To maximize a machine’s lights-out capabilities, it should have plenty of extra tool stations along with some sort of tool life management function.

The objective? Make it easy for CNC machine programmers to call up replacement cutting tools at predetermined intervals or when the probing system indicates the tool has worn. This is less of a concern when cutting materials like mild steel or aluminum, but the need for redundant tools becomes increasingly important as one strays into the stainless steel and superalloy territory.

This presents another strong argument for an HMC: Most machine builders provide options for massive tool magazines and centralized tool storage systems. A multitasking lathe with tool-changing capabilities is a much better choice for lights-out work than a basic turret lathe.

What’s the right tooling? It’s somewhat irrelevant from an automation perspective, although investing in dual-contact Capto, HSK, KM or equivalent toolholder systems is always a good idea for shops that value machine uptime and efficiency.

Other tooling types that matter for lights-out manufacturing include: quick-change zero-point-style clamping, quick-change jaws and fixtures, and hydraulic or pneumatic vises. All of these tooling areas will increase shop floor flexibility and reduce machine downtime.

Do We Have the Remote Monitoring, Software and Machinists On Call?

Spindle or turret-mounted probing is critical for broken tool detection, workpiece placement validation and in-process measurement.
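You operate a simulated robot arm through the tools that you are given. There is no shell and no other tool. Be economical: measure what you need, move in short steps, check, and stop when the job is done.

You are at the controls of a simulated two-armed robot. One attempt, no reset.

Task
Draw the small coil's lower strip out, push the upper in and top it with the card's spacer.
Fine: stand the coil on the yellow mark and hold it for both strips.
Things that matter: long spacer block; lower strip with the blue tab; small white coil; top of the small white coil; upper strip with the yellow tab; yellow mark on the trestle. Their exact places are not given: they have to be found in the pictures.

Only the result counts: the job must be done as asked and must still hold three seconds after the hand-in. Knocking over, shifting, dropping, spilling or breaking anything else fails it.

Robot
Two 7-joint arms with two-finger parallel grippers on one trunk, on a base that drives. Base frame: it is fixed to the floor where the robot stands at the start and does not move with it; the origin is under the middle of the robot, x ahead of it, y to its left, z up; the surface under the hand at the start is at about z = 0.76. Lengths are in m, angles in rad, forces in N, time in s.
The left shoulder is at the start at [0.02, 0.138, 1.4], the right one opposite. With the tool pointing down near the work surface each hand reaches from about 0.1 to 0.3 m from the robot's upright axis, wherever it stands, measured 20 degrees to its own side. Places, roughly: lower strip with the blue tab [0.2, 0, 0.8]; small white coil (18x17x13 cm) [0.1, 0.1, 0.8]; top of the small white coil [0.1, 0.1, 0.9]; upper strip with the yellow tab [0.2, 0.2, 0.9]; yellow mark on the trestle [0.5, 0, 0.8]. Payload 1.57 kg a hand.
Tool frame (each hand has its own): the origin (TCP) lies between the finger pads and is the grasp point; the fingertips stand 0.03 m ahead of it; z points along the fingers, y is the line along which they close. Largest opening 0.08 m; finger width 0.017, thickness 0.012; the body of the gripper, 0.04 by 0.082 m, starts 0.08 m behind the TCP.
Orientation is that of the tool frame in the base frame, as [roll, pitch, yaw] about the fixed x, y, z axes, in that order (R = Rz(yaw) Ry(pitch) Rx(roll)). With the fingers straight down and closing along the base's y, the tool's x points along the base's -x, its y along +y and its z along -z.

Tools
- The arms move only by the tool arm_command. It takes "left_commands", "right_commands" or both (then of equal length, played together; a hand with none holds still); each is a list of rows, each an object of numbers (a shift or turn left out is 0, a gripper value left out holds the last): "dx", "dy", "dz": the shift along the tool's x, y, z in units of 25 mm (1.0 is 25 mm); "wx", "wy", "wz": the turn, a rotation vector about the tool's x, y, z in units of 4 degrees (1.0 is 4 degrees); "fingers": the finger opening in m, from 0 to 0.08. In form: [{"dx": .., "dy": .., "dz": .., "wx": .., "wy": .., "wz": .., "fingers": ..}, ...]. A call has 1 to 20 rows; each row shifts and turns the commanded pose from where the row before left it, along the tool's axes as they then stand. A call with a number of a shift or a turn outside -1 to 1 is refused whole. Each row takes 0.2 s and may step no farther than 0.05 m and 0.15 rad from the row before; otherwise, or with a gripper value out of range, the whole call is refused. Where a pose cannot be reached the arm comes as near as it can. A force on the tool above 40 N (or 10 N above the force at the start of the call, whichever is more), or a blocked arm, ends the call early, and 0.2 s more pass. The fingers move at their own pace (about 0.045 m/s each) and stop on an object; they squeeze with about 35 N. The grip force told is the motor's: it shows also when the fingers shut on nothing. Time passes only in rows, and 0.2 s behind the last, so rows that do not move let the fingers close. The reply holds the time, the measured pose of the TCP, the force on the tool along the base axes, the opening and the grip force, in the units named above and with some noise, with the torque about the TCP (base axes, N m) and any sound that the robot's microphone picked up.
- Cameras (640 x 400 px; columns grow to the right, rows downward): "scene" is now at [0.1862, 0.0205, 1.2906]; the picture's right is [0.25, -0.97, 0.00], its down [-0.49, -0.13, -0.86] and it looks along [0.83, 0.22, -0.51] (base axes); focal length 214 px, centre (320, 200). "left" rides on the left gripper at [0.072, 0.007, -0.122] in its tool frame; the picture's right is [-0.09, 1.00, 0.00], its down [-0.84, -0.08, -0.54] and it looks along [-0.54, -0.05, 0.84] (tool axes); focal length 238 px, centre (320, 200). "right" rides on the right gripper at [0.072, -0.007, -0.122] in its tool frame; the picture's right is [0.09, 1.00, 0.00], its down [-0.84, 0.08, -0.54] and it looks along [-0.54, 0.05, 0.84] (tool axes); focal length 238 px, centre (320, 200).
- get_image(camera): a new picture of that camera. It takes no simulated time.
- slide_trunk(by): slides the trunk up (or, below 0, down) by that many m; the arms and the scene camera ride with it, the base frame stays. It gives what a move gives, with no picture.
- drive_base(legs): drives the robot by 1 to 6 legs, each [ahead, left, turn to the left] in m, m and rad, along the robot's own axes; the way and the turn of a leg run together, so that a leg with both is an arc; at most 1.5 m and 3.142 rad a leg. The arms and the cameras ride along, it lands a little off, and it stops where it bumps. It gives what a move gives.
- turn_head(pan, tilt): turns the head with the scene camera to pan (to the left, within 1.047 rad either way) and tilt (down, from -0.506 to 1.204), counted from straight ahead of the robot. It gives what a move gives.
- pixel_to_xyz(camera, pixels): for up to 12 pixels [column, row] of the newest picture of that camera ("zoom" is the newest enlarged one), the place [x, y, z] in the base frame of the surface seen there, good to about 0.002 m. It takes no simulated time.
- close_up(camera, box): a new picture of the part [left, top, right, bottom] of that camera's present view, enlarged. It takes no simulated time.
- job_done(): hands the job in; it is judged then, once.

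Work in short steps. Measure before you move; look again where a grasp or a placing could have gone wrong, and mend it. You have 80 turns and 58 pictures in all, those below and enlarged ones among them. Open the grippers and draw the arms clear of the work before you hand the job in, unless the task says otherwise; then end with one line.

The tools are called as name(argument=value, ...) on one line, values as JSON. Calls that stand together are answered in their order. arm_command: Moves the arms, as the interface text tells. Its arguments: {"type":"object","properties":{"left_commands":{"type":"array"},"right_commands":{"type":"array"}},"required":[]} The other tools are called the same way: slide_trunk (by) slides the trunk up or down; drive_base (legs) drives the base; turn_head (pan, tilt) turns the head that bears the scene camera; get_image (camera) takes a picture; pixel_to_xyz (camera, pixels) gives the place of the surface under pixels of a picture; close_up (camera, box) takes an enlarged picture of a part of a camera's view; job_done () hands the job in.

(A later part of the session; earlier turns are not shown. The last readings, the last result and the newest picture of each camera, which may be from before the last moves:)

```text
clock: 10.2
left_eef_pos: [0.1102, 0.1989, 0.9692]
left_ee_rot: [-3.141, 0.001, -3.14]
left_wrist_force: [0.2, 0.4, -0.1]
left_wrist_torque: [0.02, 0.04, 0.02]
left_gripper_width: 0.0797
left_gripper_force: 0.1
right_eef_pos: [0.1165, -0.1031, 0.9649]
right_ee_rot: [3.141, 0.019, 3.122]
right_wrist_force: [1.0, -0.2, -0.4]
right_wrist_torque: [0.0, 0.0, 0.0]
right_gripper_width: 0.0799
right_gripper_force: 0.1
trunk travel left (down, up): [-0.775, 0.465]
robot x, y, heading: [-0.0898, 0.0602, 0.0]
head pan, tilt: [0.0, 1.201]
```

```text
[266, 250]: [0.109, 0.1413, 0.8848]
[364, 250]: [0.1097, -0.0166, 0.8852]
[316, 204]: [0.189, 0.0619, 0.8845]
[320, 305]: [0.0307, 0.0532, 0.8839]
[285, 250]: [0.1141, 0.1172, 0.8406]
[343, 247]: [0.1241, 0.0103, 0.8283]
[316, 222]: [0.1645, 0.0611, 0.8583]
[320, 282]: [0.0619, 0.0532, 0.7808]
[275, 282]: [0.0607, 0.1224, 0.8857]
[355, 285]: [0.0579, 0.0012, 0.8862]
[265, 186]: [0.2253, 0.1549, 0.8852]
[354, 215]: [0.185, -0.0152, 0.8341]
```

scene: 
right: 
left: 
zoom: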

These systems are now standard on many machine tools.

Gone are the days of complex macro programs. Today’s monitoring systems and software are much easier to use than they once were.

Probing is a necessary component of any unattended machining strategy, but shops should also have some level of remote-monitoring capabilities. This might be something as simple as a notification from the CNC to the cellphone of the on-call machinist for the week about a machine going down.

Take note: There has to be some human intervention in a lights-out approach. These monitoring systems require that information be sent to a person in case of a machine stoppage, tool failure or other problem. The last thing any shop wants is complete work stoppage that affects daytime production. The goal is to still avoid downtime, so having a rotation of machinists on call is imperative.

It’s also feasible to mount cameras inside each machine and log in to the machine control through the company’s virtual private network. This way the on-call machinist can peek in and diagnose a problem remotely or determine the severity level of the fix needed.

Machinists should also have access to machining simulation software to make certain that no surprises will occur in the post-processed toolpaths. They also need a well-organized tool crib,

Don’t Take Lights-Out Manufacturing Lightly

It may seem easy—and you may already be using some of the timesaving tools and technologies to help your shop run well today. But it’s important to understand that real engineering effort is required in process development and validation, setup and management of the probing routines, tool life management, robots and grippers, and remote monitoring systems.

On top of all that, the machine tools themselves must be kept in excellent working order. Give special attention to routine machine and tool maintenance, coolant management and shop floor organization so that late-night surprises are kept to a minimum.

Going lights-out is an all-encompassing journey. It maximizes available machining hours and a shop’s potential.